Sony plans to launch its online media platform, aimed squarely at Apple's iTunes Store, later this month. The iTunes Store includes the App Store (which offers apps for the iPhone, iPod touch, and now iPad) and iBookstore (which will offer books for the iPad later this month) in addition to music, TV, and movies. Sony Online Service is expected to offer much of the same music and video content, as well as Sony's back-catalog of PlayStation games.
Sony aims to enable a number of devices to connect to the service. The company is planning to make a smartphone capable of playing games made for the PSP Go—a sort of iPhone-like "PSP phone." A project is also underway to build a mobile device that "blurs distinctions among a netbook, an e-reader and a PSP," according to the Journal's sources. That sure sounds like an iPad to us. Other Sony Ericsson phones may also have access to the content, and it would presumably be accessible via the company's Vaio line of laptops as well.
The initiative is part of CEO Howard Stringer's plan to turn the company around after the recession and slow sales triggered job cuts and plant closings at the end of 2008. Since then, sales of the company's mobile devices, such as the PSP Go and Sony Ericsson mobile phones, have been dismal at best.

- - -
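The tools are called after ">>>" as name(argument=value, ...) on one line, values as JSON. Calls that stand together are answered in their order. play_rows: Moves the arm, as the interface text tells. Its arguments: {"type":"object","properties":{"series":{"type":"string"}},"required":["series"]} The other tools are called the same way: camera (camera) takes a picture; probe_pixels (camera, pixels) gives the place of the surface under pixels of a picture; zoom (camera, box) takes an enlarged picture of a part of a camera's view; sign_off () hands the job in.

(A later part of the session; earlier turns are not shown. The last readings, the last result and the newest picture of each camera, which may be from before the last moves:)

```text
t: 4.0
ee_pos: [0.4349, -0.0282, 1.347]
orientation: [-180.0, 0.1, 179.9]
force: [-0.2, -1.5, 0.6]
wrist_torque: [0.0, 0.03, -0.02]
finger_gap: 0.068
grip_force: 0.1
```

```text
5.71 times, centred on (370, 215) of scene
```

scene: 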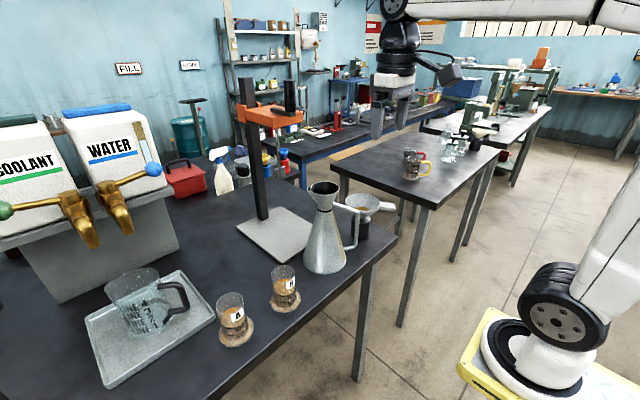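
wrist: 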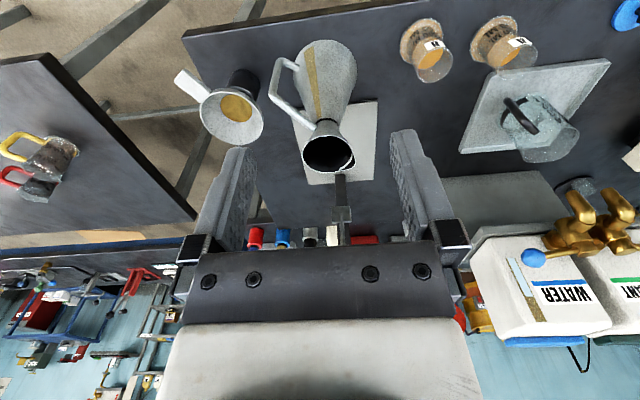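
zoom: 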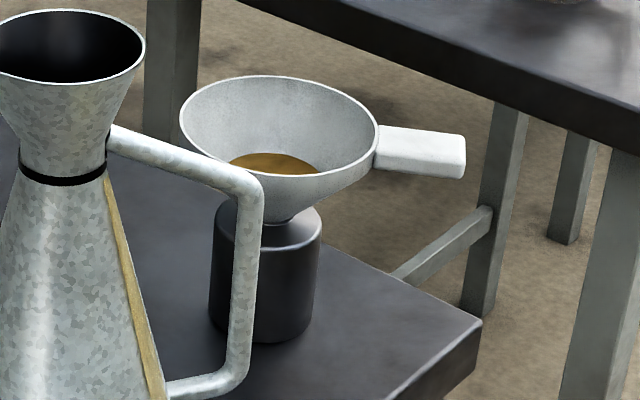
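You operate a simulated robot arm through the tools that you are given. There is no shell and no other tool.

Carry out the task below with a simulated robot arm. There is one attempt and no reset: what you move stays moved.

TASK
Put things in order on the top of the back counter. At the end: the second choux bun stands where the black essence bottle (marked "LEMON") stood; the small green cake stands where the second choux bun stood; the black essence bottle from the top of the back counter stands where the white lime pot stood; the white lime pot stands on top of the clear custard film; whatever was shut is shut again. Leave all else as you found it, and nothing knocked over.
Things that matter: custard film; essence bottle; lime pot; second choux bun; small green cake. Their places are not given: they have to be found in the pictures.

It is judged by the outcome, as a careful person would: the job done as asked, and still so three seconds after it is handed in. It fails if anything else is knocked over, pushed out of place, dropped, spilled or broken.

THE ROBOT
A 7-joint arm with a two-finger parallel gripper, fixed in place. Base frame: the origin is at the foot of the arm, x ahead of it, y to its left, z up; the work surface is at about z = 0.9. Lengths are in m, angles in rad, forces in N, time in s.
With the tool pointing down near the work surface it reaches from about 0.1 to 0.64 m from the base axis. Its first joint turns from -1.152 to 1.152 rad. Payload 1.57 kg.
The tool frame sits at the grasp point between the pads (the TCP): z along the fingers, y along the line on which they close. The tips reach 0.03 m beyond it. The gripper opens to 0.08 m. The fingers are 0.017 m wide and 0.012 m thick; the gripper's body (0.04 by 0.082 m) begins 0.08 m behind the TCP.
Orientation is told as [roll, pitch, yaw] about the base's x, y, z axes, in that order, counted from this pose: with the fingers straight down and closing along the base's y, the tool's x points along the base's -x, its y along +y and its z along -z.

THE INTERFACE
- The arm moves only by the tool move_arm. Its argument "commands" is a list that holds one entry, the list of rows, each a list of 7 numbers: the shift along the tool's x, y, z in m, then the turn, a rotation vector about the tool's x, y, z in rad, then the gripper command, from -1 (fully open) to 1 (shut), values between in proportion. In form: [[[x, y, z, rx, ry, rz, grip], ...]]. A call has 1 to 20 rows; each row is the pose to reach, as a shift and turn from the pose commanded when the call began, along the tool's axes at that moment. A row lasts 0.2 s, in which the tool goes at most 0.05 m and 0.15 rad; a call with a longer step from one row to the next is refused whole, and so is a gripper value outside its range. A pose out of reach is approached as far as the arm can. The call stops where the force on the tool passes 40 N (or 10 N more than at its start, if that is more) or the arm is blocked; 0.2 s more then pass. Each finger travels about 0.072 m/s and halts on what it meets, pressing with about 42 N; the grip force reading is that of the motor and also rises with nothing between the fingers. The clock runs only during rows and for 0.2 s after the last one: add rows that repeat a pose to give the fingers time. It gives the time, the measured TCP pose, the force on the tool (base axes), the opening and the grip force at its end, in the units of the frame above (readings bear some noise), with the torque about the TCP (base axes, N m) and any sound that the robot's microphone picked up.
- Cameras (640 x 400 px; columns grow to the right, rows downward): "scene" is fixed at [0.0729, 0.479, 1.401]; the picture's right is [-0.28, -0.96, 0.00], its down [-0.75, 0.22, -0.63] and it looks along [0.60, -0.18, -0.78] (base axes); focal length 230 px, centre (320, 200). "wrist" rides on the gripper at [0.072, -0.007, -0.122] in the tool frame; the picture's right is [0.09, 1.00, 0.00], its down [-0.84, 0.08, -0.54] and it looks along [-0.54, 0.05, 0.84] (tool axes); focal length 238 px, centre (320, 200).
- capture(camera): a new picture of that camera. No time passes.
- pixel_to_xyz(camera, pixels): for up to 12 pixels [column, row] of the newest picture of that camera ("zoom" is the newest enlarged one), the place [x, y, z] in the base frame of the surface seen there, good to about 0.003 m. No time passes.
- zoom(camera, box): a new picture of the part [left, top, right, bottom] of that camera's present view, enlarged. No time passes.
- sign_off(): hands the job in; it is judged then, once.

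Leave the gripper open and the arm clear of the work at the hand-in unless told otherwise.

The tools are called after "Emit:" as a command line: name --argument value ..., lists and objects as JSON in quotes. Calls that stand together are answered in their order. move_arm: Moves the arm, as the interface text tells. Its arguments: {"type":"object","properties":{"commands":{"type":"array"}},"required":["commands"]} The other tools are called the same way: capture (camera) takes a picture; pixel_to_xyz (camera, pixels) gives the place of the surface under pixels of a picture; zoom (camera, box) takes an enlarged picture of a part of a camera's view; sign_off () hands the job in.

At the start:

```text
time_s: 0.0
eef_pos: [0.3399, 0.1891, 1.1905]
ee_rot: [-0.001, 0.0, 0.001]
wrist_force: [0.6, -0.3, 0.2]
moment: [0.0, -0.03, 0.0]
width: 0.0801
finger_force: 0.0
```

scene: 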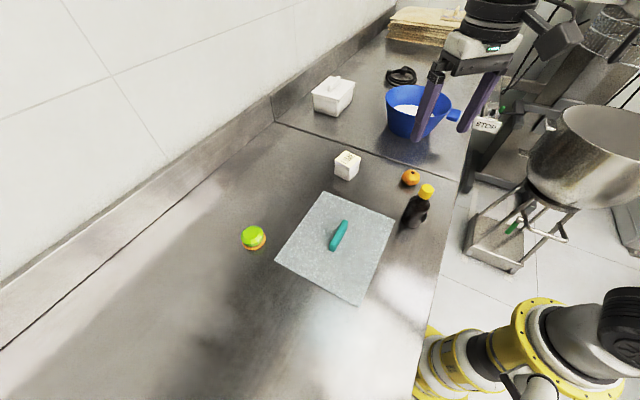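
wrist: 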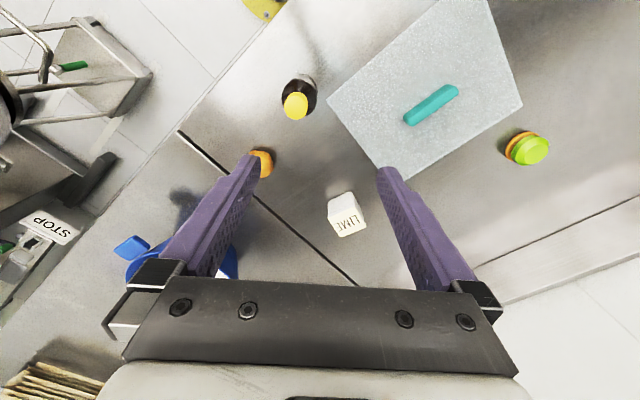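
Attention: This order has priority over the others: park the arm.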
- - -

Even a major price cut on the Playstation 3 lead to only a temporary spike in sales.
Sony needs new products that can move in significant numbers if Stringer's plan to tie products into its online media service is to succeed. "It's still not quite clear what specific steps Sony will take to achieve that, especially when iPad and other highly capable mobile devices are crowding the market," Nobuo Kurahashi, a consumer-electronics analyst at Japanese brokerage Mizuho Investors Securities, told WSJ.
Though the PSP Go's high price tag and confounding issues with the download-only games have resulted in poor sales, the company has reportedly learned its lesson about how to develop products that rely on a download-only service (we'll remain skeptical). Sony has hundreds of products spread across camcorders, digital cameras, video games, and A/V equipment, but a laser sharp focus on a smaller range of products—a strategy that has served Apple well—may be the only way to turn the ship around.